All the US citizens are ‌being airlifted to the United States, and the two passengers with symptoms are travelling in the plane's biocontainment units, the US Department of Health and Human Services said.

The second symptomatic passenger had not yet been confirmed as having the virus.

Groups of passengers and crew from 23 countries have now all disembarked from the cruise ‌ship hit by the deadly hantavirus outbreak and are returning to their home countries where they will isolate to prevent further spread of the disease.

Government planes carrying Spanish ‌and French citizens landed in Madrid and Paris on Sunday afternoon, where the passengers were transported to hospital, according to the two countries' governments.

One of the five French passengers showed symptoms during the repatriation flight, French Prime ‌Minister Sebastien Lecornu said on X.

Planes to Canada, the Netherlands, Turkey, the United Kingdom, Ireland and the United States were due to depart on Sunday evening, with the final two flights - Australian and New Zealand planes - departing on Monday afternoon.

One ⁠flight ‌from Australia ​will carry six ​passengers and another ‌from New Zealand will ​take 18 passengers, with both flights ​also ​taking passengers ​from other ‌countries which did not send their own repatriation flights, officials ​said.

The passengers will be tested upon arrival and then either taken to local hospitals or quarantine facilities or transported home for isolation.

The World Health Organisation has recommended a 42-day quarantine for all passengers from the MV Hondius from Sunday, its director of epidemic and pandemic management Maria Van Kerkhove said in a briefing.

WHO Director-General Tedros Adhanom Ghebreyesus reiterated that the general public should not be worried about the outbreak.

"We have been repeating the same answer many times," he said. "This is not another COVID. And the risk to the public is low. So they shouldn't be scared, and they shouldn't panic."

Even so, those disembarking and workers at the port of Granadilla in Tenerife wore protective gear during the evacuation process, including hazardous-materials suits, face masks and respirators. 

Video obtained by The Associated Press showed passengers on the tarmac donning similar suits and being sprayed down with disinfectant.

Hantaviruses are a group of viruses that are ‌usually spread by ‌rodents but ⁠in rare cases can be transmitted person to person. 

Eight people no longer on the MV Hondius have fallen ill, with six of them confirmed to have contracted the virus.

A Dutch couple ⁠and a German national have died.

The ‌Andes ​strain of hantavirus, identified in the ship's outbreak, can cause severe lung illness that ​can be fatal ‌in up to 50 per cent of cases, according to the WHO.

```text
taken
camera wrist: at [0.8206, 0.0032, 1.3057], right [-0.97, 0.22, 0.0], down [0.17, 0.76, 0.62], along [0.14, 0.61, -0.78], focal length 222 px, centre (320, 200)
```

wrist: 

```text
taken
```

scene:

But the Andes virus detected in the cruise ship outbreak may be able to spread between people in rare cases. Symptoms usually show between one and eight weeks after exposure.

The US State ​Department's airlift will transport passengers to the ASPR Regional Emerging Special Pathogen Treatment Center (RESPTC) at the University of Nebraska Medical Center in Omaha, Nebraska, and the ​passenger ​with mild symptoms will be taken ​to a second RESPTC.